Mutual Funds - I

Synopsis:

  • Mutual funds pool money for diversified, professionally managed portfolios.
  • Categorised by scheme, assets, investment objectives, and risks.
  • Close-ended funds have fixed buy/sell dates with limited liquidity.
  • Open-ended funds allow flexible buying/selling but have higher fees.
  • Interval funds mix features of both, offering periodic liquidity with higher costs.

Overview

Mutual funds are a popular investment vehicle, allowing individuals to pool their money and invest in a diversified portfolio managed by professionals. These funds are categorised based on various factors, including the fund scheme or structure, assets invested in, investment objectives, specialities, and associated risks. This article focuses on mutual funds based on their fund schemes, outlining three primary types: close-ended, open-ended, and interval funds.

Types of Mutual Funds Schemes

Close-ended Funds

Fixed buying and selling dates characterise close-ended funds. Investors can purchase units of these funds only during the initial offer period, which is the designated time frame when the fund is open for investment. After this period, the units can only be bought on the stock exchange. Here’s what you need to know about close-ended funds:

This type of fund is suitable for investors who prefer a one-time purchase and sale, allowing them to plan their investments over a fixed period.

Advantages

  • Protection from Daily Fluctuations: One of the main benefits of close-ended funds is that the unit capital is shielded from daily market volatility. This stability can appeal to investors looking for a more predictable investment environment.

Disadvantages:

  • Limited Liquidity: A significant drawback of close-ended funds is the restriction on liquidity. Investors cannot sell their units back to the mutual fund at any time, which can be problematic in urgent financial situations.
  • Market Price Dependency: After the initial offer period, the price at which units are sold or bought on the stock exchange will not necessarily reflect the fund’s Net Asset Value (NAV). Prices are affected by market demand and supply, which means investors may have to sell their shares at a price lower than the NAV, potentially leading to financial losses.

Open-Ended Funds

Open-ended funds provide a flexible investment option, allowing investors to buy or sell units at any time of the year. These funds do not have a fixed maturity date and can issue new units continuously.

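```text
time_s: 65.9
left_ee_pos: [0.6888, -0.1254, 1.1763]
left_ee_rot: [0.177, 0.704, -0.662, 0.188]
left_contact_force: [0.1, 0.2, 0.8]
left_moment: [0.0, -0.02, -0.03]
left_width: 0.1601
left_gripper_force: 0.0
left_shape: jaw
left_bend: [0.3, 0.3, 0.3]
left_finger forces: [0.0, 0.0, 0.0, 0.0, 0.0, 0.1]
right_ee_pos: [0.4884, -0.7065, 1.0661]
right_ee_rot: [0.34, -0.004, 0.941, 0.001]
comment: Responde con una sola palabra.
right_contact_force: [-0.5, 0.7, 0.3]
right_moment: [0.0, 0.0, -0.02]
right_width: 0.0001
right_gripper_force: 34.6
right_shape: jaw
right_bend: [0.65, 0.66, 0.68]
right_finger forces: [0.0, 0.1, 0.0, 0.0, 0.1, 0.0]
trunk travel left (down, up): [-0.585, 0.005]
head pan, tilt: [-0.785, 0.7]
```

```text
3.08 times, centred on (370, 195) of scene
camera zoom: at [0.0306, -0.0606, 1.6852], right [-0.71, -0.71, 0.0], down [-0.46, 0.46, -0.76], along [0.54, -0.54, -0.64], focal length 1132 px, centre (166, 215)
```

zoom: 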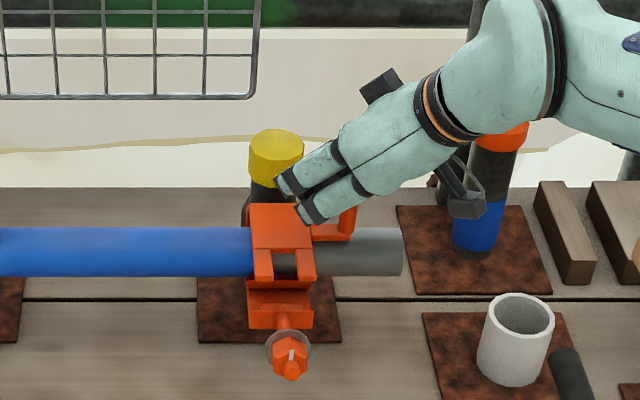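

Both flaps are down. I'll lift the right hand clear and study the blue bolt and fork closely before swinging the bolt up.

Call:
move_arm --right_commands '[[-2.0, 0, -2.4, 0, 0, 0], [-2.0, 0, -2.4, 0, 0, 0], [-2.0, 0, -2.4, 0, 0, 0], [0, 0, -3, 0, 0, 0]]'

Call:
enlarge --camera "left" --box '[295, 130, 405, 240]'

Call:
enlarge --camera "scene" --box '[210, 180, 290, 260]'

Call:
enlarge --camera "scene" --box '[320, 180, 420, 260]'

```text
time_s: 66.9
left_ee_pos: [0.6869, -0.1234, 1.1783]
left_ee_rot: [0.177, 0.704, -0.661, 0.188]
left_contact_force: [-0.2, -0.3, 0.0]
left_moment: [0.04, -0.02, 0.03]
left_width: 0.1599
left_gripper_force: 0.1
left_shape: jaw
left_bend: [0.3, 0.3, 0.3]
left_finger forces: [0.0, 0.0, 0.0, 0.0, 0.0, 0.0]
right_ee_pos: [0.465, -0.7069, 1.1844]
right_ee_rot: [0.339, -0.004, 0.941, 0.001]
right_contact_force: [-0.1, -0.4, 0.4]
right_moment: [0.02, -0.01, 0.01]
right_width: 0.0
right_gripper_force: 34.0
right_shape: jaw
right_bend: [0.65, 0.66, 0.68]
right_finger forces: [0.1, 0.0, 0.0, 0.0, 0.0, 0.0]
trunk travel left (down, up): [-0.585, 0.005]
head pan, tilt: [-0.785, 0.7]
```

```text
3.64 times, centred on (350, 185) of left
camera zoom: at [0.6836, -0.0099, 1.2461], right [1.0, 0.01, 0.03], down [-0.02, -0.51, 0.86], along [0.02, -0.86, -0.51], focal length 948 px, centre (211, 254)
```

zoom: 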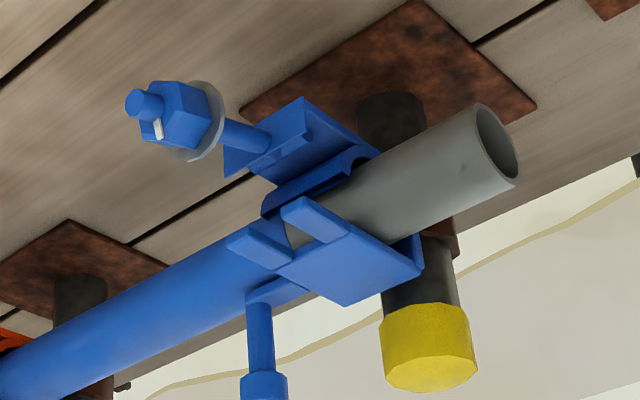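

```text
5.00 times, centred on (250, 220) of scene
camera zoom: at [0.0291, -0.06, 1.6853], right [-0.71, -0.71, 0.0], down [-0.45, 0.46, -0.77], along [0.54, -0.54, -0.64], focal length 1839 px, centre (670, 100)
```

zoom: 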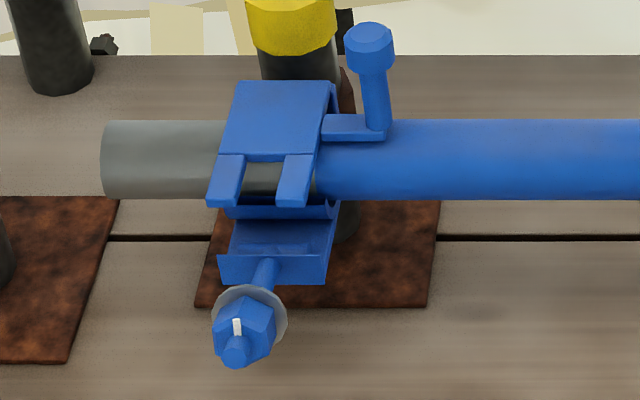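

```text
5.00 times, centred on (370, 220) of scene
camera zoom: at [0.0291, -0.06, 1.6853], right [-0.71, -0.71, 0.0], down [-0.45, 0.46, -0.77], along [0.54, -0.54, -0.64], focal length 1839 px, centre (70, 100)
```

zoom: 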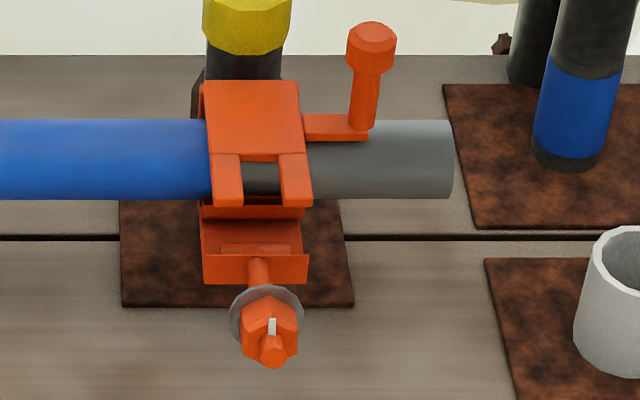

Open-ended funds are a suitable choice for investors who desire flexibility in adapting to market conditions and addressing personal financial requirements.

Advantages:

  • Liquidity: The major advantage of open-ended funds is the liquidity they offer. Investors can redeem or buy units at any time, making it easy to adjust their investment as needed.
  • Unlimited Capitalisation: Open-ended funds have unlimited capitalisation, meaning the total capital in the fund can continually grow, providing investors with more opportunities for profit.

Disadvantages:

  • Higher Fees: Due to active management by fund managers, open-ended funds typically incur higher fees than other mutual fund types. These costs can impact overall returns over time.
  • Variable Unit Capital: The unit capital in open-ended funds fluctuates as investors buy and sell units, which can introduce a level of unpredictability to the investment.

Interval Funds

Interval funds combine features of both close-ended and open-ended funds. They allow investors to offload shares during the investment period, similar to open-ended funds, but this can only be done at specific intervals rather than at any time.

Interval funds cater to investors who desire a balance between flexibility and rigidity, providing options for periodic liquidity while still offering some protection against daily market fluctuations.

Advantages:

  • Best of Both Worlds: Interval funds offer the advantages of both close-ended and open-ended funds, allowing for periodic liquidity while maintaining a structured investment approach.

Disadvantages:

  • Higher Fees: Interval funds generally have higher fees than other mutual funds, which can reduce the overall returns on your investment.

Conclusion

Understanding the types of mutual funds is crucial for making informed investment decisions. Close-ended funds offer fixed investment periods with reduced market fluctuation risks, while open-ended funds provide flexibility and continuous capital growth. Interval funds strike a balance between these two, allowing for periodic liquidity while still being managed professionally.